Mediaweek Asia Profile: Alan Parkhouse

Mediaweek contributor Peter Olszewski profiles Alan Parkhouse

The Australian journalist has a long history working in newsprint in Southeast Asia, emerging as one of the most experienced editors in the region.

Alan Parkhouses Southeast Asian sojourn began in 1974 when, after finishing his apprenticeship as a compositor, he travelled to Asia and filed features on Laos and the Cambodian border for Sydney’s The Daily Telegraph, where his father was news editor.

He then did stints as a reporter and sub-editor in London and Sydney, where he also edited two suburban newspapers, The Blacktown Star and the Mt Druitt Star.

In 1991 he went to Bangkok to work as a sports section senior sub-editor for The Nation, and in 1994 worked as a sports sub on the Eastern Express in Hong Kong.

In 1995 he joined the super-ambitious Asia Times in Bangkok, which went spectacularly bust in 1997 just as the Asian financial crisis set in.

Alan Parkhouse

Parkhouse returned to Sydney and worked in various roles for mostly Fairfax publications until 2002, when Bangkok called again and he became sports editor on The Nation. In 2007 he became chief sub-editor of the Sunday Bangkok Post.

In 2011 he joined The Phnom Penh Post, rising to editor-in-chief. In 2014 he worked in Bangkok again as senior editor at the Sunday Bangkok Post, and in 2016 took up his present role as Khmer Times editor-in-chief in Phnom Penh.

Given the volatility of the Southeast Asian newspaper market, ruthlessly pared-down staff numbers and limited resources, what’s the big Asian attraction for Parkhouse?

“Mainly the excitement of working on some great stories,” he says. “The stories we put in briefs in newspapers in Southeast Asia would be page one news if they happened in Australia.

“There’s also the fact that it’s possible to be more hands-on in papers here than it is at home – you write the story, take the photos, design the page and write the headline and caption.

“It’s also been an amazing experience watching countries like Thailand and Cambodia develop and grow, and to be part of that.”
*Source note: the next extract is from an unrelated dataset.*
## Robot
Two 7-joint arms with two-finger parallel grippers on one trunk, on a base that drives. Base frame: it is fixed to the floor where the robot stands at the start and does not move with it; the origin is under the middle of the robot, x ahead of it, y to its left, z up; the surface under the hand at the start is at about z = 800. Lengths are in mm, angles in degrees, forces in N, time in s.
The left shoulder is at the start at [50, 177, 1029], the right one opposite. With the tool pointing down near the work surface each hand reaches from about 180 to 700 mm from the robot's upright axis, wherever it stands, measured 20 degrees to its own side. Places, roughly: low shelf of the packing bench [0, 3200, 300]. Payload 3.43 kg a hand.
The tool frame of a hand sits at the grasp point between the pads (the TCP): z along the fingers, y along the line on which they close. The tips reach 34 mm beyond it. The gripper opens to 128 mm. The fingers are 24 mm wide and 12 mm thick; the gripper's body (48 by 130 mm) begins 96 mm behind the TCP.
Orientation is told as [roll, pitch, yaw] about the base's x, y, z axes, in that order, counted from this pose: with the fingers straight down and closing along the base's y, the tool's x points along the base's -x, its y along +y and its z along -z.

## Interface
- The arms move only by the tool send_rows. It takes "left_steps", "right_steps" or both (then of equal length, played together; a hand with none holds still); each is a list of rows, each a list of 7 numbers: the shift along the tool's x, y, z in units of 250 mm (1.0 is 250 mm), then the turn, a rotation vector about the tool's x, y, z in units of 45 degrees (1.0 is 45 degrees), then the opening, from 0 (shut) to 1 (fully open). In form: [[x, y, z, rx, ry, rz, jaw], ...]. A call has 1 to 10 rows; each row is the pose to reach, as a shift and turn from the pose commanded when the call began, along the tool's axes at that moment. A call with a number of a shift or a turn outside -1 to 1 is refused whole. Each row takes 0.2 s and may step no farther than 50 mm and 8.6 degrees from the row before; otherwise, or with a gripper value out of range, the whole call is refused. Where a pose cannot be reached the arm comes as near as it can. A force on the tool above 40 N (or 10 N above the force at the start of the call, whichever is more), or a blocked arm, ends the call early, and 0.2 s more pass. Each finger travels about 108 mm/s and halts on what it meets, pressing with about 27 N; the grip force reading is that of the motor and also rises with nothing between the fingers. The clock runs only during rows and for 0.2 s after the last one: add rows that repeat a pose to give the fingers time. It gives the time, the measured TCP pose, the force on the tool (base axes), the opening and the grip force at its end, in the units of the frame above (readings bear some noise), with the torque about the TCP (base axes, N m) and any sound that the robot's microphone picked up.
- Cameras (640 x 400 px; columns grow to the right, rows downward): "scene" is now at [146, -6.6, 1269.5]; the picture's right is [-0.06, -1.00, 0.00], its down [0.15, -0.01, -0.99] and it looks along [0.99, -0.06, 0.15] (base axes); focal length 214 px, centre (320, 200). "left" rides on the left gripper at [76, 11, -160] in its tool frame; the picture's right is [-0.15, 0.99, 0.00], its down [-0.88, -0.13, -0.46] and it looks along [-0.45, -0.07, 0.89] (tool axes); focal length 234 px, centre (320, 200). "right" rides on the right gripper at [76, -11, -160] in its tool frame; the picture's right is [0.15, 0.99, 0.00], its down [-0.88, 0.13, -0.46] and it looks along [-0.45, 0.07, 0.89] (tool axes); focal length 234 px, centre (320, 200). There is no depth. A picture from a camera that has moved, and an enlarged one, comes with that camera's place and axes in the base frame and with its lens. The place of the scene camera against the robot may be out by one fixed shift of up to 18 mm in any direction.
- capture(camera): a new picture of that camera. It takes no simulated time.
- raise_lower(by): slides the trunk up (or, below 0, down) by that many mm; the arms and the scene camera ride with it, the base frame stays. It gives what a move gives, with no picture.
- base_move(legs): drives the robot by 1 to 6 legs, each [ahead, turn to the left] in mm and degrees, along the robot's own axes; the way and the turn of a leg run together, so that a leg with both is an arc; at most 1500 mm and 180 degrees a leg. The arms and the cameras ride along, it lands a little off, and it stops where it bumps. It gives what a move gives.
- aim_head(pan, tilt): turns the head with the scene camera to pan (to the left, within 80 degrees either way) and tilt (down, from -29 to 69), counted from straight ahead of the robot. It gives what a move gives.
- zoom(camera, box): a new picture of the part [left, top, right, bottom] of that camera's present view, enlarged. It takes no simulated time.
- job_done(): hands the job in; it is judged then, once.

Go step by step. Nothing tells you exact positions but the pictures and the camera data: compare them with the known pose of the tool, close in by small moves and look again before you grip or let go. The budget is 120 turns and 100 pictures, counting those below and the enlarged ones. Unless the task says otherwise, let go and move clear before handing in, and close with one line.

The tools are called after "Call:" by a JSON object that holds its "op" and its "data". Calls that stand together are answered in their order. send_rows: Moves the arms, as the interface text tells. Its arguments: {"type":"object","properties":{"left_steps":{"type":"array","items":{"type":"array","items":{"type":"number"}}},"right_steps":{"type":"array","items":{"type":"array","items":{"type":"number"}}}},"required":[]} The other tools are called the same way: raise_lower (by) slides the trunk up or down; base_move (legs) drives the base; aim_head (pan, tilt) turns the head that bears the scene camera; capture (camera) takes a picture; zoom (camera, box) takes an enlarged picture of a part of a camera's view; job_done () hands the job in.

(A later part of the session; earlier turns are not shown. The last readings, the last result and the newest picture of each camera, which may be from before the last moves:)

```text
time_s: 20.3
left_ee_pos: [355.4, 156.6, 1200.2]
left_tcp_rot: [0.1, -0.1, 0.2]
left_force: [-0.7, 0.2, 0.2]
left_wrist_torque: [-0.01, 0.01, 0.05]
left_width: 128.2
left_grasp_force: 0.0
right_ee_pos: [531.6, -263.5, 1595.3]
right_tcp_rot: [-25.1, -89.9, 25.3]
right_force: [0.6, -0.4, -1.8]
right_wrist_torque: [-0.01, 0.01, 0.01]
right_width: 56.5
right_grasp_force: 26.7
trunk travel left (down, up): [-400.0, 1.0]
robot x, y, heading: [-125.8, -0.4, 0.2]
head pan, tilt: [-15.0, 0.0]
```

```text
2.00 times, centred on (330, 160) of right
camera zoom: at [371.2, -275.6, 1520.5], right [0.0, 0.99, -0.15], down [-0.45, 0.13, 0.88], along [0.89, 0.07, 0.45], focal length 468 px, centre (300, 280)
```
He particularly appreciated working on the Asia Times. “We broke all sorts of new ground at the time, including being one of the first papers in the world to use a new-fangled thing called email on the internet to communicate with our people.”

As for regrets, he has a few. “My greatest regret is watching the standards of journalism slip in papers around the region. I think the same could be said for Australia too. Here in Cambodia a lot of the young foreign journalists write opinions into their stories, particularly on politics. But very few of them actually write opinion pieces for op-ed pages.

“My other big regret is the slow death of newspapers. Thankfully there are three small English-language newspapers in Cambodia, but like the rest of the world, none of them make any money.”

During his stint at The Phnom Penh Post,  the paper won about 20 international awards while and Parkhouse cites his greatest achievement working in the region as winning the World Association of Newspapers (WAN-IFRA) gold award for The Phnom Penh Post’s special 20th anniversary edition.

“It was a 68-page special edition which I put together in only three days with two Burmese designers,” he says. “A lot of well-known journalists in the region contributed stories as well as some very well-known photographers like Tim Page.

“We beat the Financial Times and the China Daily to win the gold award. The Phnom Penh Post still uses pictures of my trophy in its house ads, which annoys me as now I’m in opposition with my old paper.”